Нежное копчёное мясо, луковый конфитюр, крутоны ("гренка не может стоить 8 долларов, а крутон — может"... впрочем, тут не по восемь долларов :) и романтично брошенная ветка сухого розмарина :)

Ржаные
Брассерия "Крик" (6-я линия Васильевского острова (СПб) - не в смысле "Крик", как у Мунка, а в смысле "Kriek" - это такая вишня и бельгийское пиво с ней, то есть тут бельгийское пиво, много разного, и типа бельгийская (?) кухня. Куме нравится.
6.

Сливочная уха на финский манер, расстегайчик с рыбой, стопочка и пиво.
Ресторан "Квартирка" (6-я Линия В.О., СПб)
* * *
("Жареный цыплёнок с пугающим соусом")
* * *
«...Мы миновали несколько почти опустевших ресторанов, прошли мимо витрин, в которых группа манекенов непрерывно повторяла одну и ту же сцену, и я охотно остановился бы поглядеть на них, но девушка шла быстро, постукивая каблучками, и вдруг воскликнула, увидев неоновое лицо с пульсирующим румянцем, которое всё время облизывалось комично высунутым языком.
– О, бонсы! Хочешь бонс?
– А ты? – спросил я.
– Кажется, да.
Мы вошли в маленький сверкающий зал. Вместо потолка там тянулись длинные ряды огненных язычков, вроде газовых, сверху хлынул теплый воздух – наверное, это и вправду был газ.
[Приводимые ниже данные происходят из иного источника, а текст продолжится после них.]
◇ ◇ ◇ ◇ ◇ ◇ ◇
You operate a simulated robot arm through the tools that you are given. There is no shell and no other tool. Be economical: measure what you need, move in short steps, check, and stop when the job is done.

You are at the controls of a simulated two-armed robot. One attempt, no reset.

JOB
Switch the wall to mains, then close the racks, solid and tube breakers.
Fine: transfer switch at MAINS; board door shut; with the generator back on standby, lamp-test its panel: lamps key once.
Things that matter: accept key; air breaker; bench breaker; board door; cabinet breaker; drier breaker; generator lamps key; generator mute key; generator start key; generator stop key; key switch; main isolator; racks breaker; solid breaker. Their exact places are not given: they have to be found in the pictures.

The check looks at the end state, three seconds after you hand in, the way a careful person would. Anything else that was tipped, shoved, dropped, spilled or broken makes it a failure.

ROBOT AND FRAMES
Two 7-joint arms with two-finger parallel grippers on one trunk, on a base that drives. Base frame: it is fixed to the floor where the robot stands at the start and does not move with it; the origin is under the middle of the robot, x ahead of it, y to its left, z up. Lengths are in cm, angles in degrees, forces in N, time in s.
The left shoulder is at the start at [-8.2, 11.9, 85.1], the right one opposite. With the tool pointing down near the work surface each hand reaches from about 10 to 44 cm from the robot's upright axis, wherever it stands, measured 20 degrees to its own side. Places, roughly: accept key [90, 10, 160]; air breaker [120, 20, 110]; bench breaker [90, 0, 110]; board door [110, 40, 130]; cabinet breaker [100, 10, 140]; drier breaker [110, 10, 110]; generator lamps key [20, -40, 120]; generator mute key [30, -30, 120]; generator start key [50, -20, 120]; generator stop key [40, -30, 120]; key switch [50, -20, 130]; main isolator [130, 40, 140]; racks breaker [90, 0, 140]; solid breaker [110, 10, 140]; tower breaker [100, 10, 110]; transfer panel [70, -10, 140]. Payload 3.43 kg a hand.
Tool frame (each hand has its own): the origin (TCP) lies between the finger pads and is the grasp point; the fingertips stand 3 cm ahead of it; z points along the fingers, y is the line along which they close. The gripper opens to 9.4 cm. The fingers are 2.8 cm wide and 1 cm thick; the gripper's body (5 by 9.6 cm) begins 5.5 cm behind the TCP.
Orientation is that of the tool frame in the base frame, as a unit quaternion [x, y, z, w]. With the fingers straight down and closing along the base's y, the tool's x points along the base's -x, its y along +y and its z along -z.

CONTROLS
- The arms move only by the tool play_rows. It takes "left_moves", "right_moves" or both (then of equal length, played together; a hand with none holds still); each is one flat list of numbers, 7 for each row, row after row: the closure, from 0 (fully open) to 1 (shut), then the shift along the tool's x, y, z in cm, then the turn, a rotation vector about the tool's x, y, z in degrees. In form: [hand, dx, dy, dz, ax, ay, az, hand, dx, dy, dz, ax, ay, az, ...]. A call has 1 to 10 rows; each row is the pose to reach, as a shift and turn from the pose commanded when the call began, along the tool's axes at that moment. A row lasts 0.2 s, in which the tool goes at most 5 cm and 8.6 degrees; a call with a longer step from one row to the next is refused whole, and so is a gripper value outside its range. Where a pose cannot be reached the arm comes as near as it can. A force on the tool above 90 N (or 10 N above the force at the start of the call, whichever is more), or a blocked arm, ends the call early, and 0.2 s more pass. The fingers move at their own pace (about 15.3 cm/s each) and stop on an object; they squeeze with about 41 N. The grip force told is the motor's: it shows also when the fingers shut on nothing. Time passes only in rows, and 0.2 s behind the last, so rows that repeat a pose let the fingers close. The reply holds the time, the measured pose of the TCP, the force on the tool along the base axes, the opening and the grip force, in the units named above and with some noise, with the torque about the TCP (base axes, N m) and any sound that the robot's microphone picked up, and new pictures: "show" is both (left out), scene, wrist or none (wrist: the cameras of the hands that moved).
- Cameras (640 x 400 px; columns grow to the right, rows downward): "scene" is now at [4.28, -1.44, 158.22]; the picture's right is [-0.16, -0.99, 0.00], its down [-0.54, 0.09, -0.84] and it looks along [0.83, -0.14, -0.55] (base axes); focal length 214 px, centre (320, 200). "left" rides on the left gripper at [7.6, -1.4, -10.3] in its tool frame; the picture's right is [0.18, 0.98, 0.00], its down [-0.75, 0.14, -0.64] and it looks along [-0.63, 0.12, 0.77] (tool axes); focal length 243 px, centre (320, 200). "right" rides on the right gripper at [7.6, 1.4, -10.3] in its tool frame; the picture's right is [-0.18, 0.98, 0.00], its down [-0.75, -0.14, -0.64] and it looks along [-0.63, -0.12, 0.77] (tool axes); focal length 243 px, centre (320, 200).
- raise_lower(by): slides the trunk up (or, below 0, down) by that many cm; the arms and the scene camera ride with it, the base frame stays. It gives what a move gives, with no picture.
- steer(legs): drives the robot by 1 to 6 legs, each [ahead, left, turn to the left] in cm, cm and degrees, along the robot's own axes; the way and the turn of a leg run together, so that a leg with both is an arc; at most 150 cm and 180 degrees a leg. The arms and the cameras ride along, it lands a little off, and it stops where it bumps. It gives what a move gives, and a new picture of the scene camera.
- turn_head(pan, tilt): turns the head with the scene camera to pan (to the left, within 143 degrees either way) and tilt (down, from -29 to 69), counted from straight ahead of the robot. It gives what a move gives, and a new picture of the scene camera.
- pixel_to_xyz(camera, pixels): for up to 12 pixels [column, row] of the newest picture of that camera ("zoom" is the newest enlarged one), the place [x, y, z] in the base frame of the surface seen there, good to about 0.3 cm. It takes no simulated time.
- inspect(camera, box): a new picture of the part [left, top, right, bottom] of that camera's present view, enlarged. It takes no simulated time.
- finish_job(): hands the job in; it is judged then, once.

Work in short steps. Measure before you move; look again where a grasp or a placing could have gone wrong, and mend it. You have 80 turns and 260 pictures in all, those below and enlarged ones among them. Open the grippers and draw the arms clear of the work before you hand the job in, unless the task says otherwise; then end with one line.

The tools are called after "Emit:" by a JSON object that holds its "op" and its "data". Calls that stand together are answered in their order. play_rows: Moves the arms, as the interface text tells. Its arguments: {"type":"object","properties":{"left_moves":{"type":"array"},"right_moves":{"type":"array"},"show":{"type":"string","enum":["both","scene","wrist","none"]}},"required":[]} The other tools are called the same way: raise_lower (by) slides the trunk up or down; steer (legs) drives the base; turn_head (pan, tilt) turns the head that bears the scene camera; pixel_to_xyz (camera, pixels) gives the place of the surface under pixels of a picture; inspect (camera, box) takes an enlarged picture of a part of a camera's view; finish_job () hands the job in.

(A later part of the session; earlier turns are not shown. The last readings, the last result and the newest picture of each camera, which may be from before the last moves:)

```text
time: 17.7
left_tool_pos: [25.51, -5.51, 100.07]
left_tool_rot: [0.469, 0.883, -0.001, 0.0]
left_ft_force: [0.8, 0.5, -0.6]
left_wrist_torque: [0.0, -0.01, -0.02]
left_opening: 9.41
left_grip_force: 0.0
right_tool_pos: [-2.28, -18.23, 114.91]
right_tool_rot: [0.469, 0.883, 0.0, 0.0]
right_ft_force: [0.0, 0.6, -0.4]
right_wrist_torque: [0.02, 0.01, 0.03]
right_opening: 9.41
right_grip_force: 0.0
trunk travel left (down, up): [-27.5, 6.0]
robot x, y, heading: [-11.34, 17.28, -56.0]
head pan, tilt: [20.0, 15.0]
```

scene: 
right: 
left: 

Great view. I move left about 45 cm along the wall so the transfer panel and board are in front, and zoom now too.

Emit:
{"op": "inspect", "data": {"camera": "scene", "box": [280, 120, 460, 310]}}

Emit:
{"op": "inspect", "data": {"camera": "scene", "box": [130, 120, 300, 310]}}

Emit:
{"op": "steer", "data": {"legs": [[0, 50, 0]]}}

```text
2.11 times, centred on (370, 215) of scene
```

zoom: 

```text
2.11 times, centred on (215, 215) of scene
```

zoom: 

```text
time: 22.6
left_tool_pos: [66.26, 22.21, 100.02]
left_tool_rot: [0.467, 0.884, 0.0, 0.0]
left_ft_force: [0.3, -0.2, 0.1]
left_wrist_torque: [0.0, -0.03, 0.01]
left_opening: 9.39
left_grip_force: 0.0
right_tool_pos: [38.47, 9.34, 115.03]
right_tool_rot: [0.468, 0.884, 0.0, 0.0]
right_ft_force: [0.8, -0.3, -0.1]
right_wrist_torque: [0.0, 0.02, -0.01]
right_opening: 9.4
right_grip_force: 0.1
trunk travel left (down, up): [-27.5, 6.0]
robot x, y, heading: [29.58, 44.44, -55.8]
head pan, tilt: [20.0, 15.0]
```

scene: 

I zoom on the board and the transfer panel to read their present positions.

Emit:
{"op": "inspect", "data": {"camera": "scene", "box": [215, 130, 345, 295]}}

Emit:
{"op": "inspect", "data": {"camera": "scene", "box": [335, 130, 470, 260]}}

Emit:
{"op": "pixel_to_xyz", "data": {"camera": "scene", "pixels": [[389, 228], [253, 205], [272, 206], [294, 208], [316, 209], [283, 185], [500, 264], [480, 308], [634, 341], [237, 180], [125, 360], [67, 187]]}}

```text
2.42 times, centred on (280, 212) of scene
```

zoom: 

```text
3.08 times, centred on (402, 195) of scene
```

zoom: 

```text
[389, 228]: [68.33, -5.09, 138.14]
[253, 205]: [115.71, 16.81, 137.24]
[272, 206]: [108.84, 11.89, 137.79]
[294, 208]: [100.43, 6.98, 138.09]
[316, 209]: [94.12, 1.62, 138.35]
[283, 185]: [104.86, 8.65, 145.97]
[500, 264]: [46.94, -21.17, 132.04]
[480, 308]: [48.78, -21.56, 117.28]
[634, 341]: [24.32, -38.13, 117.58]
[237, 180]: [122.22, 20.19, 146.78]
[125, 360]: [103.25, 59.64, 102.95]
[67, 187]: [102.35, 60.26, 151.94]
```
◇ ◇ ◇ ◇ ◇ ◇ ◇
В стенах виднелись небольшие ниши с пюпитрами; когда мы подошли к одной из них, по обеим сторонам выдвинулись сиденья, будто выросли из стены, сначала неразвёрнутые, как бутоны, они распластались в воздухе и, прогнувшись, застыли. Мы уселись друг против друга, девушка ударила двумя пальцами по металлической крышке столика, из стены выпрыгнула никелированная лапка, бросила перед каждым из нас маленькую тарелочку и двумя молниеносными движениями наполнила обе тарелочки белесоватой массой, которая тут же начала бронзоветь, вспенилась и застыла; одновременно потемнели и сами тарелочки. Девушка свернула свою тарелочку, как блинчик, и принялась есть.
– О, – проговорила она набитым ртом, – я и не подозревала, что так проголодалась.
Я последовал её примеру. Бонс не походил по вкусу ни на что знакомое. Он хрустел на зубах, как свежевыпеченная булка, но тут же рассыпался и таял во рту; коричневая масса, завёрнутая в него, была приправлена острыми специями.
– Ещё? – спросил я, когда она справилась со своим бонсом.
Она улыбнулась, покачав головой. Проходя к выходу, она сунула по дороге обе руки в маленькую нишу, выложенную кафелем, – внутри что-то шумело. Я сделал то же самое. Щекочущий ветерок скользнул по пальцам; руки стали чистыми и сухими».